L: Alchemical Marriage – Moon - Gold, the sun, a fire, the Gucci Garden in the background. The caduceus, a winged staff wrapped with two coiled serpents. The dress is studded with golden bees.
R: Ouroboros - The bronze sculpture of Perseus with the head of Medusa by Benvenuto Cellini in the foreground, in the background the Loggia della Signoria. An ouroboros, an ancient symbol representing a snake biting its tail, appears in the shadows at the base of the sculpture. (Courtesy of Gucci)
What was your creative process like behind making the wall paintings for the Gucci Garden?
I tried to absorb as much about the Gucci Garden building, the history of Florence, the Piazza della Signoria & it’s sculptures as possible. I’ve also been reading about Alchemy & I entwined the two together for this project. After doing this research I then tried to let the images appear without too much conscious thought ~ I worked through the night for most of this project, which I think has given the illustrations an extra dream quality about them!

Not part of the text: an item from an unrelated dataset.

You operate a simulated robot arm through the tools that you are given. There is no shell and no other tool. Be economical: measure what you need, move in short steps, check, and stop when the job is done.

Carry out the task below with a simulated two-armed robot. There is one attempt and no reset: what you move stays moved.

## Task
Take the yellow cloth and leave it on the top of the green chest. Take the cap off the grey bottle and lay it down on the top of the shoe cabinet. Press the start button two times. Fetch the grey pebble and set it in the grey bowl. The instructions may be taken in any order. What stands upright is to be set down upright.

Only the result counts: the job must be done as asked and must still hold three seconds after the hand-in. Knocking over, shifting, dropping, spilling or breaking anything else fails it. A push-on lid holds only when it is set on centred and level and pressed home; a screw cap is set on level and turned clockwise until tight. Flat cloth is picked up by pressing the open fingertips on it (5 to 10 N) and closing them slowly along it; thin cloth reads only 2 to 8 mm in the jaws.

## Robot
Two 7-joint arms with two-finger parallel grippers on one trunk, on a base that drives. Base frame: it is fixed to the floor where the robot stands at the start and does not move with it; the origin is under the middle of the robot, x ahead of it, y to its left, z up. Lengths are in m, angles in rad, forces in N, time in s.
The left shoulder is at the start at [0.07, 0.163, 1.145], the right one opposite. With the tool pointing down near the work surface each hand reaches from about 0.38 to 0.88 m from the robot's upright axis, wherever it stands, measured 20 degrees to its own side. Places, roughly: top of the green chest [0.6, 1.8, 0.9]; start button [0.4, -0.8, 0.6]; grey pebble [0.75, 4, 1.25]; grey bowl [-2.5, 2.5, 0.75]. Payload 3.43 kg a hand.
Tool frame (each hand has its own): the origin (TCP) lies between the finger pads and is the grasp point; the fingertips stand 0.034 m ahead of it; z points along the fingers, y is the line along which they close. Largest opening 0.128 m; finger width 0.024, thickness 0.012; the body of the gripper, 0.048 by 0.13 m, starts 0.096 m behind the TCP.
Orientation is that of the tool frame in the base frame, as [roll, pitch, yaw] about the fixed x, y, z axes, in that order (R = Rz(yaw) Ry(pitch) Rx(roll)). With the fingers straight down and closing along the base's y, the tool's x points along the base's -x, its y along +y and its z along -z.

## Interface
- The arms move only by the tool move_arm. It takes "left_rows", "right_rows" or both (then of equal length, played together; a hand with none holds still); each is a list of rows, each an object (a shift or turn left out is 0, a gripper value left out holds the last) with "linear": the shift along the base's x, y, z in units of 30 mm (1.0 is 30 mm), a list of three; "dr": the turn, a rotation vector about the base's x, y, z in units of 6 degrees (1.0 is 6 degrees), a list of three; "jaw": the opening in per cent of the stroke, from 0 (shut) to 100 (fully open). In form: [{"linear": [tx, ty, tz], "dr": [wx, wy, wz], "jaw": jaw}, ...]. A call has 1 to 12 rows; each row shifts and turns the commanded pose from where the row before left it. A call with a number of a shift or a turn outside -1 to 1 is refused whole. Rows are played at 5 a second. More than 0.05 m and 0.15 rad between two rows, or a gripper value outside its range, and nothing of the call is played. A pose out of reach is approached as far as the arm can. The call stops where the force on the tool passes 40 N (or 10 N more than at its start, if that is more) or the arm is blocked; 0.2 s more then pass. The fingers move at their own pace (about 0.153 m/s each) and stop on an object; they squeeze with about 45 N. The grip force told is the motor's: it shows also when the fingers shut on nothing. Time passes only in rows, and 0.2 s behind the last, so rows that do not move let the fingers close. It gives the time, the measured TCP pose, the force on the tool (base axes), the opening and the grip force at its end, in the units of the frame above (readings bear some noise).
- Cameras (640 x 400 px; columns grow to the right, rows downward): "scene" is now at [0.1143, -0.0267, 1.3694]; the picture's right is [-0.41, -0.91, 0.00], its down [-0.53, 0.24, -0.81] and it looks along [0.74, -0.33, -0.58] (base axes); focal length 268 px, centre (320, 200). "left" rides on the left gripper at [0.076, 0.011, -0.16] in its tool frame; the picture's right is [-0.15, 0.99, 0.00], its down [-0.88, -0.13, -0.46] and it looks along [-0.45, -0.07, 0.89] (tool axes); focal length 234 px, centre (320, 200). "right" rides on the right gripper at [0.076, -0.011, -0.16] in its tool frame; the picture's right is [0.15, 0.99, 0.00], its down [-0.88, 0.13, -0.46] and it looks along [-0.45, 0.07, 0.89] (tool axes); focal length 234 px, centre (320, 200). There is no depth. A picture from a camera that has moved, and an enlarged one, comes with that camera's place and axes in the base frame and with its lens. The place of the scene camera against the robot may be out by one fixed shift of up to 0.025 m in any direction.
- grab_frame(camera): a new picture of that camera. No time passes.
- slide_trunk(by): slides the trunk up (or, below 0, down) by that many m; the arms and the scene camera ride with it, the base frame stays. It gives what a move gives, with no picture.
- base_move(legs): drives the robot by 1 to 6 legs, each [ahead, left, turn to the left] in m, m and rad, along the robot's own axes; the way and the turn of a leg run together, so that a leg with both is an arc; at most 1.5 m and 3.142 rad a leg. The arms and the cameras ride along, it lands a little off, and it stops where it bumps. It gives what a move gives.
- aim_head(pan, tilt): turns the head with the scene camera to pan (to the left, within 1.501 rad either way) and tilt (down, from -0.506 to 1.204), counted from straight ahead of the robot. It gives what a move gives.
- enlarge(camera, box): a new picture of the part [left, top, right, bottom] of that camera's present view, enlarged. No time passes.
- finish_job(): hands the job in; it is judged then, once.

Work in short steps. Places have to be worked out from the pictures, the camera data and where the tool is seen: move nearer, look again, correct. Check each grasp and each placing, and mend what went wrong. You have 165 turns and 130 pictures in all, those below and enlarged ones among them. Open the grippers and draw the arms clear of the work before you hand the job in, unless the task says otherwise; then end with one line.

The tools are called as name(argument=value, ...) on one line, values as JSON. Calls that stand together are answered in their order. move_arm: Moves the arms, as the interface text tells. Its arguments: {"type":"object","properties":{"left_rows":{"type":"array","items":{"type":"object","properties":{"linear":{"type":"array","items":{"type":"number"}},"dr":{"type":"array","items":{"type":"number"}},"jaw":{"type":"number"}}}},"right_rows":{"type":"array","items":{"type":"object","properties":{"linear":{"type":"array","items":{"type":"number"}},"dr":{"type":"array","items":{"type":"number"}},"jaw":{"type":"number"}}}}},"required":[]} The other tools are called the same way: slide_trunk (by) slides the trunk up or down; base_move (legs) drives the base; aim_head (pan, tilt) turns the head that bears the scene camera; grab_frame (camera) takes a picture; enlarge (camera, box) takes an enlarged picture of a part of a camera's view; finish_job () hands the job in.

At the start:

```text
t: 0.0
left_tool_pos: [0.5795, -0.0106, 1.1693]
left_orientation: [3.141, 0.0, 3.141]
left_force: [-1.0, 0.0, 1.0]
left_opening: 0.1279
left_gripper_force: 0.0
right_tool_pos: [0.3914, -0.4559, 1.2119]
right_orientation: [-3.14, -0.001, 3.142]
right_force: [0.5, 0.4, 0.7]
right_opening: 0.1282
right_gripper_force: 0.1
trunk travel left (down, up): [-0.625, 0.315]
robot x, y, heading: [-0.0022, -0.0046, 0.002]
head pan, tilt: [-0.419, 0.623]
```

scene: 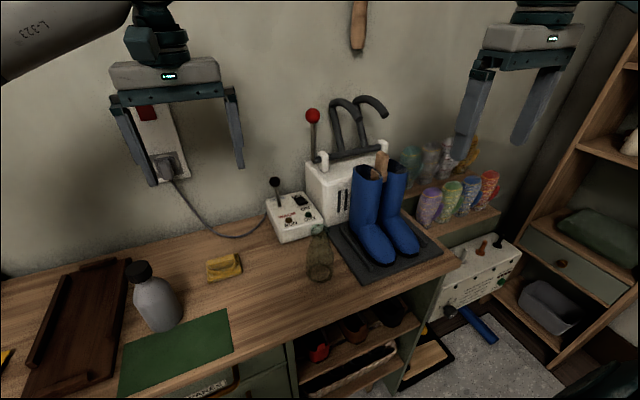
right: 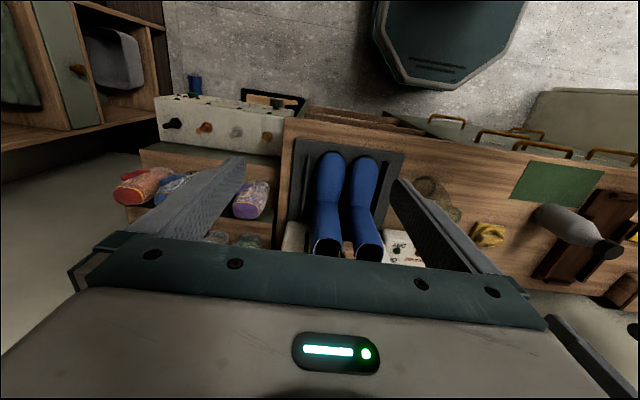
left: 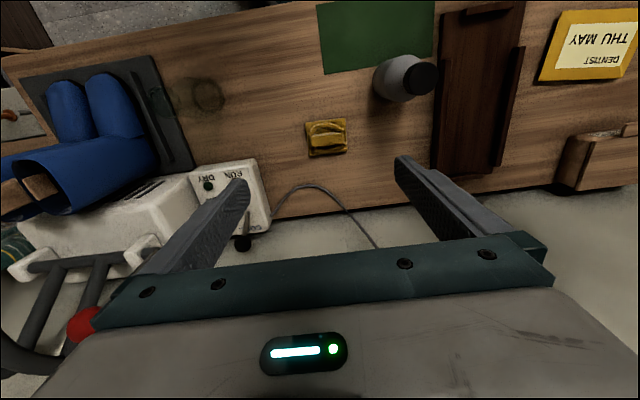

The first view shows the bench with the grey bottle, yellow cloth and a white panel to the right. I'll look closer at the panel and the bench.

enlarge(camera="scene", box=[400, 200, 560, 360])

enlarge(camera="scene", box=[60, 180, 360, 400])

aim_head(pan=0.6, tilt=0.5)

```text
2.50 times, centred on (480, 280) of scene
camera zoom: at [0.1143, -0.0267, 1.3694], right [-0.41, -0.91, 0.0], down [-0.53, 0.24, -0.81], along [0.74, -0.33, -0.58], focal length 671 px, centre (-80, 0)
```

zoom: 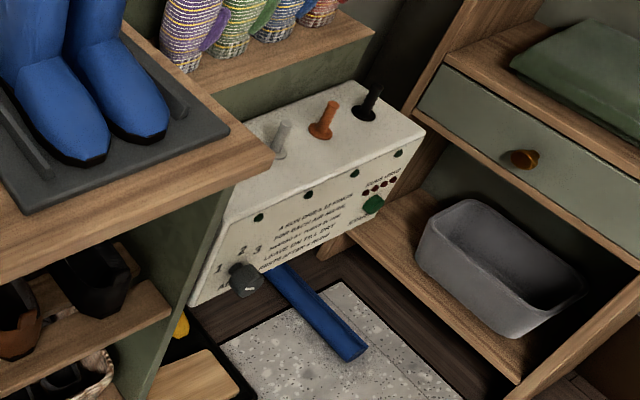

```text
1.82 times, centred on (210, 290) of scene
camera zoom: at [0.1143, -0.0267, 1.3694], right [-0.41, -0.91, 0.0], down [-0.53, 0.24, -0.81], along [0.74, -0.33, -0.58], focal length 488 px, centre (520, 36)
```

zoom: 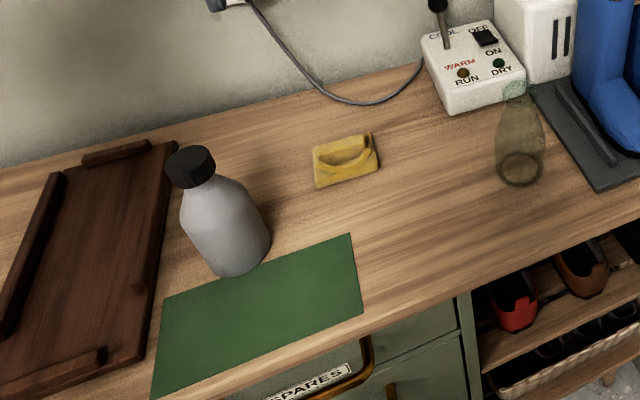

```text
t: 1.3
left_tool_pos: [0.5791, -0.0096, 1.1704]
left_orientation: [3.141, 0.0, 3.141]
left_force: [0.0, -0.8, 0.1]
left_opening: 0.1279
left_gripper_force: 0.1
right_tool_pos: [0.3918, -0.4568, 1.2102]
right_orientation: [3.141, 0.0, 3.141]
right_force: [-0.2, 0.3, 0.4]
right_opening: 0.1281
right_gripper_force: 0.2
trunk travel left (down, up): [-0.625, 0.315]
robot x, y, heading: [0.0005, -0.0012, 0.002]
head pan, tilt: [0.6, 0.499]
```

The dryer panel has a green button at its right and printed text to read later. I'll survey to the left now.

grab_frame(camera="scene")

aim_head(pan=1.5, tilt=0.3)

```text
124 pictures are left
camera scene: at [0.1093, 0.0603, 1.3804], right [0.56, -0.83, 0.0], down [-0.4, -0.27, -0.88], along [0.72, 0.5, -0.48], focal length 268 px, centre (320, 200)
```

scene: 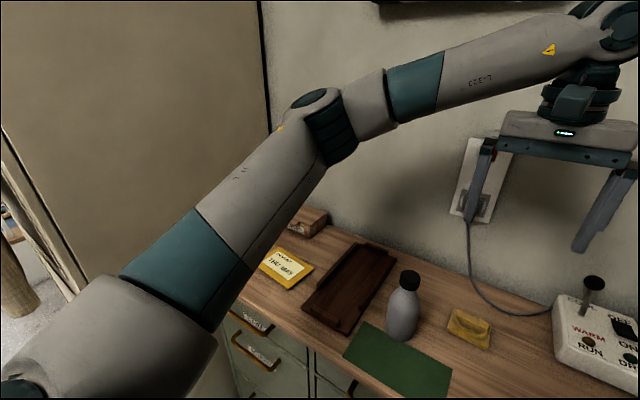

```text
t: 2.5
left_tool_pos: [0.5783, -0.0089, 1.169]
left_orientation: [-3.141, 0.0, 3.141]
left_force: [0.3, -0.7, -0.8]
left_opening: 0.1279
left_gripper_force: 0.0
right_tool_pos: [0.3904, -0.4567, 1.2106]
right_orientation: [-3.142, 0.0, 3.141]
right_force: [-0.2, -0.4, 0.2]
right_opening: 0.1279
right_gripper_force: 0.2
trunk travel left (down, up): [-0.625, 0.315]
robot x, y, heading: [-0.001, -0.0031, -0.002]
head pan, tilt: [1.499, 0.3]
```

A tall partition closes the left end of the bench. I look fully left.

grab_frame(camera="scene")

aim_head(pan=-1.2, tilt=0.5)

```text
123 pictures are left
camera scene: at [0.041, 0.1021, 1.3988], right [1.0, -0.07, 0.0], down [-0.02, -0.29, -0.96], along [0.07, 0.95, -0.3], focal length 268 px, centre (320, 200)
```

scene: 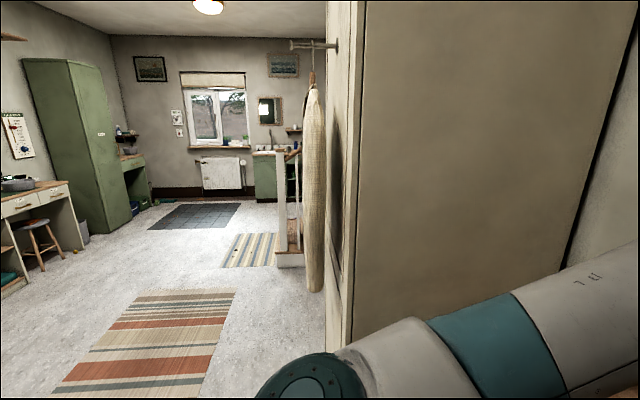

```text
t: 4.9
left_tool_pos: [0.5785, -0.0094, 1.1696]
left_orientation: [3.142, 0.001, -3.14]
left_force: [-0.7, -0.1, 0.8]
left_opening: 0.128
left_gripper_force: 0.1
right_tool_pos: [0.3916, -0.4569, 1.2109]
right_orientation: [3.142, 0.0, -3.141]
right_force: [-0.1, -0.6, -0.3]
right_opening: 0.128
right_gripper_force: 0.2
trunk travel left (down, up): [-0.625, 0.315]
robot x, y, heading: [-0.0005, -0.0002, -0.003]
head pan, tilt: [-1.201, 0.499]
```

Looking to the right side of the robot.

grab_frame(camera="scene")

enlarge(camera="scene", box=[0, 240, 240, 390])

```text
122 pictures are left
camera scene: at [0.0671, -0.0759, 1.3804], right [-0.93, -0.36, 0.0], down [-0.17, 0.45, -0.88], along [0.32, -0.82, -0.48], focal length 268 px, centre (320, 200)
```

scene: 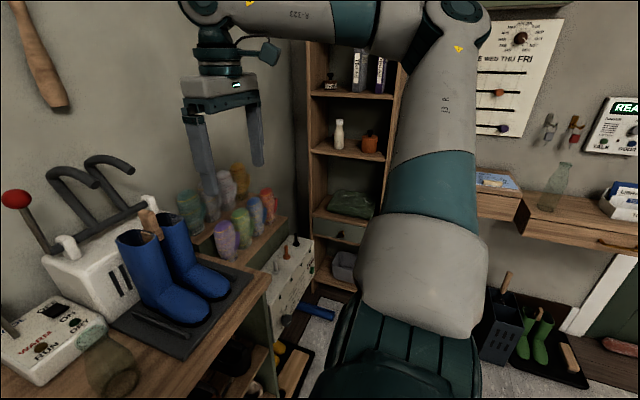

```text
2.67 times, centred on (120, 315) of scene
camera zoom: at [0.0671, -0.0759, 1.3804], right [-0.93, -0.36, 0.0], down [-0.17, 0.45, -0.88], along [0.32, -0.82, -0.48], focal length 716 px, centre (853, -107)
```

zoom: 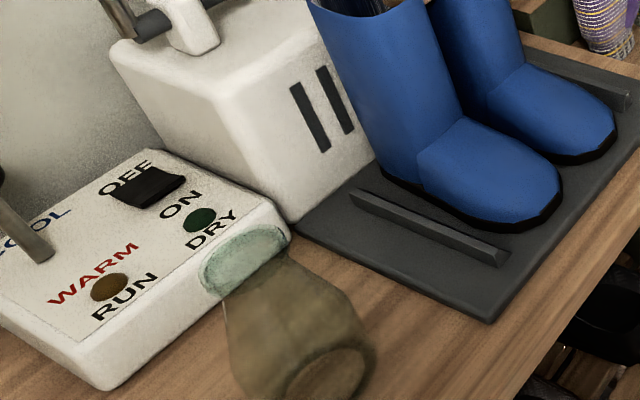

Making of Alchemical Archways (Courtesy of Gucci)
What are your views on the space an artist has in the society today?
I think it really depends on the kind of artist you are & what you’re interested in. For me, being an artist enables me to connect, inspire & collaborate with people – locally & globally. I’ve run workshops in schools & helped with community art projects & I particularly enjoyed helping people find the confidence to create & express themselves. It’s deeply worrying to me that art & music are being cut out of the curriculum in schools & as an artist, I’d like to be able to help with this problem.
Making of Alchemical Archways (Courtesy of Gucci)
Lastly, what’s next for you?
I’m going into 2019 with very few plans of what is next! I have some portrait commissions to complete in the next few months & I’ll be performing with & working on new projects with Boss Morris too.